Church of the Holy Trinity v. United States

143 U.S. 457, 12 S. Ct. 511 (1892)

 

RULE:

A thing may be within the letter of the statute and yet not within the statute, because not within its spirit, nor within the intention of its makers. This is not the substitution of the will of the judge for that of the legislator, for frequently words of general meaning are used in a statute, words broad enough to include an act in question, and yet a consideration of the whole legislation, or of the circumstances surrounding its enactment, or of the absurd results which follow from giving such broad meaning to the words, makes it unreasonable to believe that the legislator intended to include the particular act. The intent of the legislature is collected sometimes by considering the cause and necessity of making the act, sometimes by comparing one part of the act with another, and sometimes by foreign circumstances. 

FACTS:

Church of the Holy Trinity (“Church”) contracted with a pastor in England to come to the U.S. for employment at its church.
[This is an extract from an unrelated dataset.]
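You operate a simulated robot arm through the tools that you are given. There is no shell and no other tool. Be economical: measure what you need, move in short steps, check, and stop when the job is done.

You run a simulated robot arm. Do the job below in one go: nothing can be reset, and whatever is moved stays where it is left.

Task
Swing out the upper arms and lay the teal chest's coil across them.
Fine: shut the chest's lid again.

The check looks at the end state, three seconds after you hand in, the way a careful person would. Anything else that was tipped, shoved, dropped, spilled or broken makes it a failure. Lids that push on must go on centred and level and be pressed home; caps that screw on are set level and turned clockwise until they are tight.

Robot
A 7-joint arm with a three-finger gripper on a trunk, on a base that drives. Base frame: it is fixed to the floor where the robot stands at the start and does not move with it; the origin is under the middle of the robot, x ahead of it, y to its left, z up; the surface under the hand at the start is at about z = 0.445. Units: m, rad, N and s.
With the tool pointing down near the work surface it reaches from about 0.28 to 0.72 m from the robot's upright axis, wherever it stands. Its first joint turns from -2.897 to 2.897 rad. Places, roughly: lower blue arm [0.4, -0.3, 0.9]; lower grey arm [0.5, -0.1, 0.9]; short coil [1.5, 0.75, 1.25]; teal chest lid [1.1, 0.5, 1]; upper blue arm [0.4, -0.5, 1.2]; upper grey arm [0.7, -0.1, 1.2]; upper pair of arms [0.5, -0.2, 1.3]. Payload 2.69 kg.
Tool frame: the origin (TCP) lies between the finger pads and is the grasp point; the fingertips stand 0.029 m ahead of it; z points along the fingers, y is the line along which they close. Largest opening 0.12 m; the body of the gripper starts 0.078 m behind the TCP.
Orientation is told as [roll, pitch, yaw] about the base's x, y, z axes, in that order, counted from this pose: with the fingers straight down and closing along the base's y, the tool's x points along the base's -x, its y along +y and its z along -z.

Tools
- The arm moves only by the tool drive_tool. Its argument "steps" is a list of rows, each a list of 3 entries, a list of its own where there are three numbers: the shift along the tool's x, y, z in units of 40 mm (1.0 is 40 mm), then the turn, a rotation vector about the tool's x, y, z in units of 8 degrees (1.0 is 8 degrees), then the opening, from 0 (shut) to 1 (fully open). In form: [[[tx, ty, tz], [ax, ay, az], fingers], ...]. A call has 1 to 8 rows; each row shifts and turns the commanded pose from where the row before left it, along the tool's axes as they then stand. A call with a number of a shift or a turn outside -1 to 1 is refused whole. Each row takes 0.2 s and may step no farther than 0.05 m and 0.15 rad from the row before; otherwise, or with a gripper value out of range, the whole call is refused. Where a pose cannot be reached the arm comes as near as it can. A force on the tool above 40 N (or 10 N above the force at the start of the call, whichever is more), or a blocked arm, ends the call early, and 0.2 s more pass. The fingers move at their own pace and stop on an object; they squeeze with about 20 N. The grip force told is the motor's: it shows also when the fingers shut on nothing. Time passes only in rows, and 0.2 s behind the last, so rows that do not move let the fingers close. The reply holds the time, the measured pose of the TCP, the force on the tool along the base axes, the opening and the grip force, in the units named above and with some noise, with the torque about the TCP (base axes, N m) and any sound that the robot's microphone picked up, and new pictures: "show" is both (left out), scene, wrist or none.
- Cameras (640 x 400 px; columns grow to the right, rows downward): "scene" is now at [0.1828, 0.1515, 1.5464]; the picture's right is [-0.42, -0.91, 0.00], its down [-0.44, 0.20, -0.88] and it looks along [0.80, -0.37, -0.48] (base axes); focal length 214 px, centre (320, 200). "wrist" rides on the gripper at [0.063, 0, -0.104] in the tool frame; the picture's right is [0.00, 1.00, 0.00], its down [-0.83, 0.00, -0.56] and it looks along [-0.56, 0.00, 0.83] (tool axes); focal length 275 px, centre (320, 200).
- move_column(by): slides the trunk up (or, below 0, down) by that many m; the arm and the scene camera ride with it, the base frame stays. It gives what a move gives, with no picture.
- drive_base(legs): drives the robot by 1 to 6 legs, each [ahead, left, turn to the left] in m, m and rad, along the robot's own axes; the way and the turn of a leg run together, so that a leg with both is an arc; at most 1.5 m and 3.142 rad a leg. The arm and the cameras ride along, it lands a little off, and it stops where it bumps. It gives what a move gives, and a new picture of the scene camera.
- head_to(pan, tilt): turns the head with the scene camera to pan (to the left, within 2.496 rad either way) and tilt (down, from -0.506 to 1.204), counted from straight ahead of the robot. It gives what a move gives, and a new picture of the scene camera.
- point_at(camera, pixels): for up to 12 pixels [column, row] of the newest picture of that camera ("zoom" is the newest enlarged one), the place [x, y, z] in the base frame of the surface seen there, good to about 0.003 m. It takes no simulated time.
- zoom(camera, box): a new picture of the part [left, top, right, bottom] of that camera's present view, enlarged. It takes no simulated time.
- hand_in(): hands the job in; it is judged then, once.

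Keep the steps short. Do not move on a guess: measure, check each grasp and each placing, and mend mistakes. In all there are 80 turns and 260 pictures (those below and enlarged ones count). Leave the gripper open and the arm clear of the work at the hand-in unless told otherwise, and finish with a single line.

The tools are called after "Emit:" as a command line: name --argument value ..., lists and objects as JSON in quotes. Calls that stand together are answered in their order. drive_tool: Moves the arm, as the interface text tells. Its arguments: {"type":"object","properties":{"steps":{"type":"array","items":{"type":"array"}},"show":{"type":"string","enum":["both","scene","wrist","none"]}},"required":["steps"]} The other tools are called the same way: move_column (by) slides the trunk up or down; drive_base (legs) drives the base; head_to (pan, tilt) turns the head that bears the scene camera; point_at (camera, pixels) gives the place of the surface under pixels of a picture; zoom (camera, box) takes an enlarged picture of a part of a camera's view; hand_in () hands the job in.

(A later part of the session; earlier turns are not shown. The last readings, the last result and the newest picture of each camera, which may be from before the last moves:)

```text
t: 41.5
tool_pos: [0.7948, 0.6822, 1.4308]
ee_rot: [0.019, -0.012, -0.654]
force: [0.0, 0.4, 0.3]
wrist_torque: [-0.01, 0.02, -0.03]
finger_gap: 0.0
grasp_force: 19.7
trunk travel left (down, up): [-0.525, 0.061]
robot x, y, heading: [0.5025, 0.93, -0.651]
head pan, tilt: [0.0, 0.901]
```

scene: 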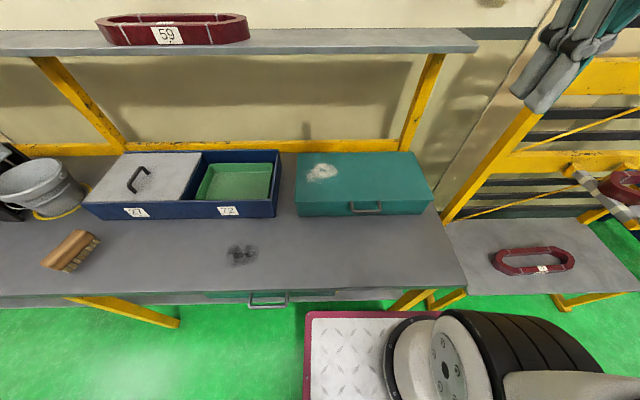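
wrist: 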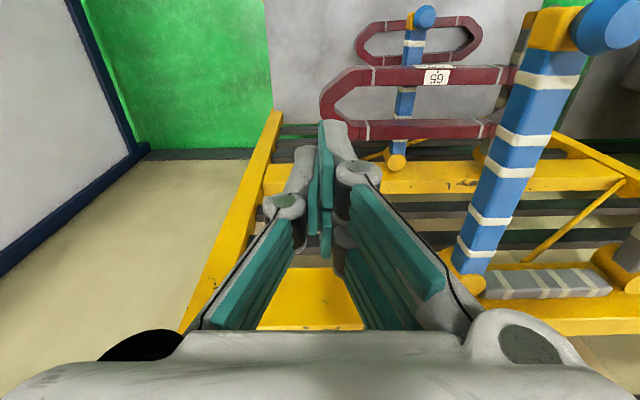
The Church was charged and convicted for violating federal law, which prevented an employer from contracting with foreign laborers to come to the U.S. for employment. The Church challenged its conviction, arguing that the law did not apply to churches. The U.S. Circuit Court for the Southern District of New York held that it was in violation of federal law when it contracted with a pastor in England to come to the U.S. for employment.

ISSUE:

Did the law prohibiting foreign laborers apply to the Church?

ANSWER:

No.

CONCLUSION:

The Court held that the term "laborer" in the federal statute applied only to cheap unskilled labor, and not to professional occupations, such as ministers and pastors. The Court determined that it would be absurd for the law to apply in this instant, and reversed the Church’s conviction. The case was remanded for further proceedings consistent with the opinion.